Immortalized in movies like The Philadelphia Story and Grease, the Main Line helped to shape what we think of when we imagine the suburbs; Betty Draper, the quintessential American housewife of Mad Men, grew up in Lower Merion.

But the advantages that accrued to the mostly white people here, both in the movies and in real life, were never intended for Goins or his family. In Haverford Township, where Black people make up just 3% of the population, you can practically feel the history looming.
From the redlining practices lenders used as early suburbs grew, to agreements that banned people of color from purchasing certain homes, America’s suburban landscape can’t be severed from its racist roots. Nor can the yawning wealth gap between Black Americans and white Americans.
Yet Goins’ great-great-grandfather Earlie Jenkins did buy a home on the Main Line. He became part of a small but thriving middle-class Black community that remains today.
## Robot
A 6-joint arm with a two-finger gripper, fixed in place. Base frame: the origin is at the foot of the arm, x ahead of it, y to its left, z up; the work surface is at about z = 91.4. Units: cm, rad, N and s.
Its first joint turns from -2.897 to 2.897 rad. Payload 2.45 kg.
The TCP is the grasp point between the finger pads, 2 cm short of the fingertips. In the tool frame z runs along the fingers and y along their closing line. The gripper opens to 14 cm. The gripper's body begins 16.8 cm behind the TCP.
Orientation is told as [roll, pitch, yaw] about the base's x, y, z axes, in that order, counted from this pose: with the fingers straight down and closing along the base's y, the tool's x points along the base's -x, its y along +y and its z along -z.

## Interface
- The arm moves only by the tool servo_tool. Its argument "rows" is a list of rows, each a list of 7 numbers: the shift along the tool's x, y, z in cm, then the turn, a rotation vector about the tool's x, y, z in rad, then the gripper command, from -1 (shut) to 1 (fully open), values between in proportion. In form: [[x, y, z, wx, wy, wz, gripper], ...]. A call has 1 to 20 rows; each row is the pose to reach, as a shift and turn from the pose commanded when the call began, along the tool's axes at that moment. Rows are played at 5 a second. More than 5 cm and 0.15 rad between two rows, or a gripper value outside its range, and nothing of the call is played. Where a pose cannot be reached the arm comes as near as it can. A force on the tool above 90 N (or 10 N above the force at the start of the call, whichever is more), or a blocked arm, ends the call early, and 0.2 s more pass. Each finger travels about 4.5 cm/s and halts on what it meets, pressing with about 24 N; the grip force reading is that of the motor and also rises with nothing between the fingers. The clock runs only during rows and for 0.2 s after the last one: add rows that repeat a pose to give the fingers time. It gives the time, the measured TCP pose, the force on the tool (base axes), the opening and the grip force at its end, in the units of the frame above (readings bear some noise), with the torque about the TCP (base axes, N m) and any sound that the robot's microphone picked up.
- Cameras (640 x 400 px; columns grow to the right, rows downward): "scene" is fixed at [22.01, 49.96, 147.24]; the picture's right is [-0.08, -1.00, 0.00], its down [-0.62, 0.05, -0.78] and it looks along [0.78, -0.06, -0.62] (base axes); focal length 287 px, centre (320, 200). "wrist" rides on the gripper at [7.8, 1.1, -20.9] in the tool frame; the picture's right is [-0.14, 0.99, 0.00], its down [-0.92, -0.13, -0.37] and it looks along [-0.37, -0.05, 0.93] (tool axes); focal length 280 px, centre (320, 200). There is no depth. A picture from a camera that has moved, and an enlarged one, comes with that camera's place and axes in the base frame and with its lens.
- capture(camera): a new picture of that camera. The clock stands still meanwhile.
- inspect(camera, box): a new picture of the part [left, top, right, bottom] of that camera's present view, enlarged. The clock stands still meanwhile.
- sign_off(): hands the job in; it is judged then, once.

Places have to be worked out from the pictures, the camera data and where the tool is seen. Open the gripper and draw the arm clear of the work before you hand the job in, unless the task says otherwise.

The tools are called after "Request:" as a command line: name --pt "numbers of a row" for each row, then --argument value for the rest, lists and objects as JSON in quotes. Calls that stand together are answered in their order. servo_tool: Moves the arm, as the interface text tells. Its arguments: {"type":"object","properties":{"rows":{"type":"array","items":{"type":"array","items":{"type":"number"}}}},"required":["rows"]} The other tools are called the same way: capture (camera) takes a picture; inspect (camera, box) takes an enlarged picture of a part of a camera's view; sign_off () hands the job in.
In reporting the family’s story, The Inquirer also uncovered previously unreported racial restrictions that covered a swath of Haverford Township, including a 200-lot whites-only subdivision, directly across the street from the home that Jenkins purchased.
The family’s experience illuminates the complicated legacy of racial exclusion on the Main Line. Because despite racial covenants that blocked Black people from buying area homes in the 1920s, the Jenkinses did not endure a single, static theft.
Instead, over five generations, they had to reckon with ever-mutating forms of theft and exclusion. They rooted and organized and built their own history. Jenkins worked in the cafeteria of the school that his great-great-grandson graduated from. From all appearances, the family achieved suburban prosperity — but a tenuous, bounded version of it.
“It’s like they open the door and show you the other side,” Goins said. “But they won’t let you go in.”
‘Your Investment Will Be Protected Forever’
Earlie Jenkins badly wanted his children to get a better education than he did. So when he got a letter from his brother promising a better job on the Main Line, he bid goodbye to the North Carolina farming town where he grew up and set off for the North with his wife and three children. He had never gone to school past the fifth grade; he refused to see the same thing happen again.
Soft-spoken, with a slight Southern drawl and gray-green eyes, Jenkins arrived in 1929, at a moment of great opportunity on the Main Line. Jenkins was one of tens of thousands of Black people streaming into Greater Philadelphia for a chance. Town officials prided themselves on creating a place that would serve as a beacon of good fortune not just for Philadelphia, but for the country.
“Those of us who live here can scarcely realize how profound an impression is made upon the foreigner or even upon the visitor from other parts of America as he is driven mile after mile past places where there is no jarring note of ugliness,” a 1919 housing report commissioned by the Main Line Citizens’ Association said.
As similar suburbs sprang up across the country over the next few decades, Black families like the Jenkinses were “effectively shut out” of the bounty, said Andre M. Perry, a senior fellow at Brookings Metro who studies structural inequity.
Immediately upon arriving, Jenkins could see that the path forward would be uneven. He moved his family into a two-bedroom apartment above a store in Bryn Mawr; the five Jenkinses slept in one room, renting the other out to save money.
Soon Jenkins found work as a cook at The Haverford School, a prestigious private school for the sons of the Main Line elite. Photos from the time show him in the cafeteria in a starched white uniform, his chef’s hat tilted to the side.
Jenkins’ wife, Roxanna, an inventive woman with a mathematical mind, found work cooking and cleaning for a white Main Line family. She took the jobs that were available to her — the vast majority of Black women in the paid workforce in Ardmore listed their employers as “private families” in 1920, according to a dissertation analysis by Trecia Pottinger.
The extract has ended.